A real-life example here could be Hubstaff. You can choose the lowest subscription which will only allow you to enter times in manually and you will have very limited usage of the app. Once you upgrade, however, you will be able to do so much more. Suddenly, you will have an automated widget which you can start and stop when you need to track times. Further upgrades can allow URL tracking, invoicing and payroll solutions.

          3. Resource Expansion

This is similar to up-selling and a lot of people do confuse the two. Resource expansion differs in the way that it simply expands the AMOUNT you can use.

The best examples here is Apple. They allow you to purchase more online storage once you start reaching your limit. Also, increasing your data or mobile phone minutes is an example of resource expansion.

By allowing your customer to “top-up” you can generate more revenue out of them and see negative churn start working for you.

           4. Seat Expansion

Seat expansion refers to the offer of additional users or seats to an existing customer. The customer can start adding more employees to the product to make it more usable.

If the finance manager, HR, and marketing manager can all benefit from using the product in various ways, you can package it in a way to encourage them to buy more than one access point for users.


Getting Customers to Expand

So, just how do you get your existing customers to start buying more from you? The key here is mostly to make sure that you know what your customer wants and to know what they are going to expect from you.

The customer journey is one of the key elements in SaaS that you should be spending your resources on. Making sure that your customer is always surprised and delighted with your service will establish a sense of loyalty among your clients.

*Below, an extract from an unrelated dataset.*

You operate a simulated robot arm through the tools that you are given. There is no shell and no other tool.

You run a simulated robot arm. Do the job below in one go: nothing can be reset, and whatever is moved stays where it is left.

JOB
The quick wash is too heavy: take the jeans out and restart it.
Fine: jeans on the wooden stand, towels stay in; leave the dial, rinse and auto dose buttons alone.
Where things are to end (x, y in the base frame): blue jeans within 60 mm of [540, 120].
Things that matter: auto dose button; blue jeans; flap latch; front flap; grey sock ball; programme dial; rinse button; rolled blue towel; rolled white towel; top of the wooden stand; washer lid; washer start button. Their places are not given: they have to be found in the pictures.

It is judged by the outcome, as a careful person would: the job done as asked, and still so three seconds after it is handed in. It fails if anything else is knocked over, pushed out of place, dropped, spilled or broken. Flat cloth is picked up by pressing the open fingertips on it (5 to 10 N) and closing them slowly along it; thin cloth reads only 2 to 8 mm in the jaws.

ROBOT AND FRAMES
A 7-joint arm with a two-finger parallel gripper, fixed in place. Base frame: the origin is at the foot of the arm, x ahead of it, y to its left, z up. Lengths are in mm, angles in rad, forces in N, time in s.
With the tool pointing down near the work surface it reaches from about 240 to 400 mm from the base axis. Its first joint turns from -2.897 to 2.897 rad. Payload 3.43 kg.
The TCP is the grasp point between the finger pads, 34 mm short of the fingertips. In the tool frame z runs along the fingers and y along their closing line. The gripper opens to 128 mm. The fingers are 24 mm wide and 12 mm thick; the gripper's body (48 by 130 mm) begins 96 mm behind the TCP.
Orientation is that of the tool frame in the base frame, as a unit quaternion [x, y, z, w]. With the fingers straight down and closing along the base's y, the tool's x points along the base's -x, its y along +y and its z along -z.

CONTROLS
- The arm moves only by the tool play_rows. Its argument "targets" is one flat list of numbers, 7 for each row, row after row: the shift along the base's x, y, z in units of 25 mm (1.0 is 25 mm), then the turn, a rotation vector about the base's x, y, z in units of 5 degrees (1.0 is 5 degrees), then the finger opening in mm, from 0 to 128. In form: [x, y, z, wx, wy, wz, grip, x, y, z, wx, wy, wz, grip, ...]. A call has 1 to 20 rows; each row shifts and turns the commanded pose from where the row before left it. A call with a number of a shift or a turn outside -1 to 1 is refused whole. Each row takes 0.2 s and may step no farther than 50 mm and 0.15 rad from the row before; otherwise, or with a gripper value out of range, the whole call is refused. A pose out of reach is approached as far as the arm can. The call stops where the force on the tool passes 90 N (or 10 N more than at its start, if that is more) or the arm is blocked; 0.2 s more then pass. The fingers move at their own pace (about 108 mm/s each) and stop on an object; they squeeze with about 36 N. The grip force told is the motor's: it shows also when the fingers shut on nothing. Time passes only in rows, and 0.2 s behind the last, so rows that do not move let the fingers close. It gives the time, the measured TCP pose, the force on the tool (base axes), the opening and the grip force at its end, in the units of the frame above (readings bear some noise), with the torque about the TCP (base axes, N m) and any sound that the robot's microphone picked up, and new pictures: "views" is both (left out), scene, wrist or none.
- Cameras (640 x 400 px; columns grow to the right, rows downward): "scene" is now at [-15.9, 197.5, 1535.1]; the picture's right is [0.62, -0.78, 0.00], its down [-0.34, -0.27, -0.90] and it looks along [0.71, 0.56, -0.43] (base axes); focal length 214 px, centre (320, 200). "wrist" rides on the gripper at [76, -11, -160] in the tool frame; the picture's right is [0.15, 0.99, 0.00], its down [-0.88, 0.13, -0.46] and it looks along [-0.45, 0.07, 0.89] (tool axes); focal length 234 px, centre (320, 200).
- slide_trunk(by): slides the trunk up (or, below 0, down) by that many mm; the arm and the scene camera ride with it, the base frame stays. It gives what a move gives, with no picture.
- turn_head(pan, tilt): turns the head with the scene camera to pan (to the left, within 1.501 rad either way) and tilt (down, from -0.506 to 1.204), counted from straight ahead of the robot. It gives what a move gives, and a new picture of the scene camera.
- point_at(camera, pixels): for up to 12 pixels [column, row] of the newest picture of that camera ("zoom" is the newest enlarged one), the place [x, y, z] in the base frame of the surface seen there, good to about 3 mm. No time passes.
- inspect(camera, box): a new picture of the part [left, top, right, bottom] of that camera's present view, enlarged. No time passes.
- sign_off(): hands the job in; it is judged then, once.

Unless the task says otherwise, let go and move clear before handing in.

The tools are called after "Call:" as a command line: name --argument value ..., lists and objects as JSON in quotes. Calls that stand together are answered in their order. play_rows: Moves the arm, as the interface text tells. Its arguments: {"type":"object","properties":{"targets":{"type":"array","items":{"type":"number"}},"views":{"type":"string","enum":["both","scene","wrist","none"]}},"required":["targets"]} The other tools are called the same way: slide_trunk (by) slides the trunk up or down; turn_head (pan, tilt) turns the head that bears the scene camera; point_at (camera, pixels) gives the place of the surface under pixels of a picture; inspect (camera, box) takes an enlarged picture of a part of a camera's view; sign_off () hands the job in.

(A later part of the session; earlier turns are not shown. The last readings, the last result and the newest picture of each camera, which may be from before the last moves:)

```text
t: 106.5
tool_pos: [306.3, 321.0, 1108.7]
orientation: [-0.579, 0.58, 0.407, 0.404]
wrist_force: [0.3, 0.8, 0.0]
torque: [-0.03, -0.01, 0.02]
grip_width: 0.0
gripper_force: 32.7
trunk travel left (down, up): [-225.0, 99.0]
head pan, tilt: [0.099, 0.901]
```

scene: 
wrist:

Brand loyalty is vital in any business as it means that your customers will keep returning to you month after month.

Spending more time and money on doing research into your customers’ needs and wants will mean that you will be able to have options which they will want to purchase.

Stay ahead of the innovation curve, if you offer a customer part of the service or product that they didn’t even know they needed, they will most likely be positive to take it.

The same can be said for the seat expansion. If you can offer your customer an all-encompassing solution that can be customized for the whole team, you will be able to charge more for more people to use it.